On Singapore’s Small Market And Need To Think International
Another thing is that Singapore’s market is “so desperately small” that companies have to think international right from the word go. Think Ivan Lee of Thai Express and George Quek of Bread Talk.
On Getting Experience
“The best education for a wannabe entrepreneur is to go work for one,” Prof Turner said.
The other way is of course to just start your own company. But that does not mean going into it without a plan.
On The Importance Of Business Plans
There is one camp of people who argue that writing a business plan is a waste of time as it is just a theoretical exercise; time could be better spent on actually executing on the business.
Of this, Prof Turner thinks “it is a fashionable, trendy idea, but it is a dangerous one.”
For him, the business plan is a vital part of the whole business. Even though “the only certainty you have of your business plan is that it is going be wrong”, it is about trying to make you as sure as you possibly can.
Entrepreneurship Is The Management Of Risk
But this does not mean that entrepreneurship itself is always going to be on shaky ground.
Speaking on the common association people make between entrepreneurship and risk, Prof Turner corrects that misconception to clarify that entrepreneurship is actually about the management of risk. Entrepreneurs limit risk as much as they can.
In fact, entrepreneurship is less risky than working for someone else as you can be terminated any minute by your employer while if you are an entrepreneur, you have your future in your own hands.

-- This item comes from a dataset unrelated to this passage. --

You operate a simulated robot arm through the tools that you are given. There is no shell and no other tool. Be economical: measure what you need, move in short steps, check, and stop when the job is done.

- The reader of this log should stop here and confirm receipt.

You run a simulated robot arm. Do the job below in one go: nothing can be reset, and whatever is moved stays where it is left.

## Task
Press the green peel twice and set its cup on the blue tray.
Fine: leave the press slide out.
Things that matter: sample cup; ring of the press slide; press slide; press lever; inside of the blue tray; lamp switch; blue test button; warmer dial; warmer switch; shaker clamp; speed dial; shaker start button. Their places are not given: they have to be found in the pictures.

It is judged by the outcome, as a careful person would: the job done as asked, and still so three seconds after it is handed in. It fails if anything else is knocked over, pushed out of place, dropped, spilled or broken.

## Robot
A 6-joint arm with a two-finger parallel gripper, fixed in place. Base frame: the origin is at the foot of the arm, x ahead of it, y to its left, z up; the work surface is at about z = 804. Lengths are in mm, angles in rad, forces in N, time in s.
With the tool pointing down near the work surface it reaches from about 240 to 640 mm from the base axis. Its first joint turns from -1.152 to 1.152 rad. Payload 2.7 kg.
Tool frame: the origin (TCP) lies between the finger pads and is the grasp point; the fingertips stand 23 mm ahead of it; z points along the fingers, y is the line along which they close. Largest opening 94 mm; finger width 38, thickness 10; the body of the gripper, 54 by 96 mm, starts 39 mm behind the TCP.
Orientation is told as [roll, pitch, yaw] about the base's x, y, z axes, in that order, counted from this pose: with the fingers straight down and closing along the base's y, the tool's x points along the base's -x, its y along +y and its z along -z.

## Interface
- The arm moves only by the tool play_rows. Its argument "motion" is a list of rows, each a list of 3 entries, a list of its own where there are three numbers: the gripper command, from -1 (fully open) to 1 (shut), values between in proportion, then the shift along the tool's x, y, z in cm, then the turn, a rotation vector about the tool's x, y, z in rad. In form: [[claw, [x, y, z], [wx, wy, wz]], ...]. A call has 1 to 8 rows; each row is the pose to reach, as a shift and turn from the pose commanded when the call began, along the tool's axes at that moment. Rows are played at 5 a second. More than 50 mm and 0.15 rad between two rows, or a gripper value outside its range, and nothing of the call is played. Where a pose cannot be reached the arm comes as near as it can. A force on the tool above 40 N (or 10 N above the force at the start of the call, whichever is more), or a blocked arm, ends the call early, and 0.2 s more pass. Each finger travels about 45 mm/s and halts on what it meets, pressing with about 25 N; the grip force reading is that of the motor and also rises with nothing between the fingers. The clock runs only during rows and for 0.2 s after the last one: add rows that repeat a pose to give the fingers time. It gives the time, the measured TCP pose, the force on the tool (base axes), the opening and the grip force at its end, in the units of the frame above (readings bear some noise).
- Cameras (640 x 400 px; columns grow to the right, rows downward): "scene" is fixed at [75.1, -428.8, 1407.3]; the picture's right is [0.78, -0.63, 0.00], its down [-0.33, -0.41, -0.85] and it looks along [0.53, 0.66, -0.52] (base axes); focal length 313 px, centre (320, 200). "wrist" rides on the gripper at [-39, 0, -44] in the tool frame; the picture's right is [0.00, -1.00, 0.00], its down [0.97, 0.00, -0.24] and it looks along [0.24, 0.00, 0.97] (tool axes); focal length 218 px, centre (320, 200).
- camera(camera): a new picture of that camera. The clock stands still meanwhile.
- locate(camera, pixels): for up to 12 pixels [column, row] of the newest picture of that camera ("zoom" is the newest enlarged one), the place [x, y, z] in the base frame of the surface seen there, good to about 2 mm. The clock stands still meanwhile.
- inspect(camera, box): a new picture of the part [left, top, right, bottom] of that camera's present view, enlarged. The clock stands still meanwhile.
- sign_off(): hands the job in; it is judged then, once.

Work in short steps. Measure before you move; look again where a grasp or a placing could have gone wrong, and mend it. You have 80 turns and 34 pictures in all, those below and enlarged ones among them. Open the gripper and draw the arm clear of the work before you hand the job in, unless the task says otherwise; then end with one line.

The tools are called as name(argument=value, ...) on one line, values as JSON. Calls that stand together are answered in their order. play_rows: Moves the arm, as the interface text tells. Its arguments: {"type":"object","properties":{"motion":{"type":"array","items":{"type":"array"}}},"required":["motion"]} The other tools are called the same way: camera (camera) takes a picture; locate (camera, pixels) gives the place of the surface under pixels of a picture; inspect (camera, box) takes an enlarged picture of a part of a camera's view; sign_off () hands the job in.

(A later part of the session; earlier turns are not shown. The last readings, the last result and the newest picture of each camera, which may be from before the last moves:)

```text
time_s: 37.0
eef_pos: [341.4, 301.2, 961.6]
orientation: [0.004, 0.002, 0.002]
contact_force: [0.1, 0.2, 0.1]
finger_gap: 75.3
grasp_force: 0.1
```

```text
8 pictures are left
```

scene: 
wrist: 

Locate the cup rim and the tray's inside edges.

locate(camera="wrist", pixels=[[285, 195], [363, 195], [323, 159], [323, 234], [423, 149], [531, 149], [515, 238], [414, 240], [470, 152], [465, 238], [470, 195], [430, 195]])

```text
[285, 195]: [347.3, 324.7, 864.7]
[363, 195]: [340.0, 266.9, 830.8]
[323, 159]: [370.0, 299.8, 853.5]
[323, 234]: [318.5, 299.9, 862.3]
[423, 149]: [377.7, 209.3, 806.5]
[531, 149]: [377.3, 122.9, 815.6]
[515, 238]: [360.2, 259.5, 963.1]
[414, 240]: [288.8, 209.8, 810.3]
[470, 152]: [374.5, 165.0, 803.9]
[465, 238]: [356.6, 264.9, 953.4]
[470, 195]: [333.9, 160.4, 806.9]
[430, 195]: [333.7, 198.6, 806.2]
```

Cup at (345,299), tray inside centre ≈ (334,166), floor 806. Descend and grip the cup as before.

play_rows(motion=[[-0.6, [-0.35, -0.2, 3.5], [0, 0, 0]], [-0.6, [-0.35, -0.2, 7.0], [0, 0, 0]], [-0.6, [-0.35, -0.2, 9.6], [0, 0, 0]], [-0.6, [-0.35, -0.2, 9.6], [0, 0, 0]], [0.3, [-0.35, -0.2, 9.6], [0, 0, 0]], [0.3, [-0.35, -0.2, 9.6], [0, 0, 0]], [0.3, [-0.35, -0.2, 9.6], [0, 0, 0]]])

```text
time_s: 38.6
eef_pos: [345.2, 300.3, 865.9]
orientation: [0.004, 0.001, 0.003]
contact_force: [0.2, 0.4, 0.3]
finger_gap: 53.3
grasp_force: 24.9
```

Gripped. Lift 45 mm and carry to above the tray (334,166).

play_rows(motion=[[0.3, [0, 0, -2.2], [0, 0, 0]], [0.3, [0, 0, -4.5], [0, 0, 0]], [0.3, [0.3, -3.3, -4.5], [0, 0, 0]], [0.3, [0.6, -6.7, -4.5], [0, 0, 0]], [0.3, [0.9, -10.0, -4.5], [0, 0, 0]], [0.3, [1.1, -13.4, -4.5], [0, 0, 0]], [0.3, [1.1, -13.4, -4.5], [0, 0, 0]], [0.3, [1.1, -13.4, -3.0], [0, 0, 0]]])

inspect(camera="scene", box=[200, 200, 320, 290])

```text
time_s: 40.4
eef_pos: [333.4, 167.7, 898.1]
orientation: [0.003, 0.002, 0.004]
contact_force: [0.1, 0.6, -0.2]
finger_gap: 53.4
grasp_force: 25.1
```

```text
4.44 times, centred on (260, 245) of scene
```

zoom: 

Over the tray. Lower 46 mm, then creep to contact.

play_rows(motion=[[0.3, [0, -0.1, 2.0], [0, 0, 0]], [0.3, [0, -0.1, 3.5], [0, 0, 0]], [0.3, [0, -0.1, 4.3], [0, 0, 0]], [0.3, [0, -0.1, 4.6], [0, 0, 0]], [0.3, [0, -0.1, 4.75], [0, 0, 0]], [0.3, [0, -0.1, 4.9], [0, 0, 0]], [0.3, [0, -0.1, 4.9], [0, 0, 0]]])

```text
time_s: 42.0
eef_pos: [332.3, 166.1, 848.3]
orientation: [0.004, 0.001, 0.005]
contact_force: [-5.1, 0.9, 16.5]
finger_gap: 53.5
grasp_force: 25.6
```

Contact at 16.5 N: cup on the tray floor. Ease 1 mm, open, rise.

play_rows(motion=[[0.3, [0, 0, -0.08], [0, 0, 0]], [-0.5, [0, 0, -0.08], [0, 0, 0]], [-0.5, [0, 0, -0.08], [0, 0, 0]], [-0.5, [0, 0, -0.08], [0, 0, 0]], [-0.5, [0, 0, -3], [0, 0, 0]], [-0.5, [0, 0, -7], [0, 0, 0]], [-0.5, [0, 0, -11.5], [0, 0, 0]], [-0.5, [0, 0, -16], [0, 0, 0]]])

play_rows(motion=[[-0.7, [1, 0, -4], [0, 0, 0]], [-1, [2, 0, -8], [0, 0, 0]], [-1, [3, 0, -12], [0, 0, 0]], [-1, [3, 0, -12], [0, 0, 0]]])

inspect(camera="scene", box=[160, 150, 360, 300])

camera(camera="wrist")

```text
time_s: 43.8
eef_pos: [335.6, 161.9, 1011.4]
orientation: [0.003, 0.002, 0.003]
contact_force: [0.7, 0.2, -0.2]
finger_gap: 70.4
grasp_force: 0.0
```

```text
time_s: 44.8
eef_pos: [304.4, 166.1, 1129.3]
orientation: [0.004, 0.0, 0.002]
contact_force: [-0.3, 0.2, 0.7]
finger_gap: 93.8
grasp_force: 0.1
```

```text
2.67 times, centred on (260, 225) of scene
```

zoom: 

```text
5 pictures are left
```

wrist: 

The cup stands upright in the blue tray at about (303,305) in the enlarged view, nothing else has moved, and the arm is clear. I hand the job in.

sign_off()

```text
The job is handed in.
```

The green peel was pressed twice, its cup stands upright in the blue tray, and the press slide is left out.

To sum it up, Prof Turner encourages people to try entrepreneurship if their gut feel is to do it, and if it is not just a passing whim and when this potential entrepreneur knows the risks, “Unless you have deeply religious beliefs that lead you to believe that there is a life after this one, you have only one go at this one. Makes sense to me to try as much as you can to be happy; to do what what you really want to do.”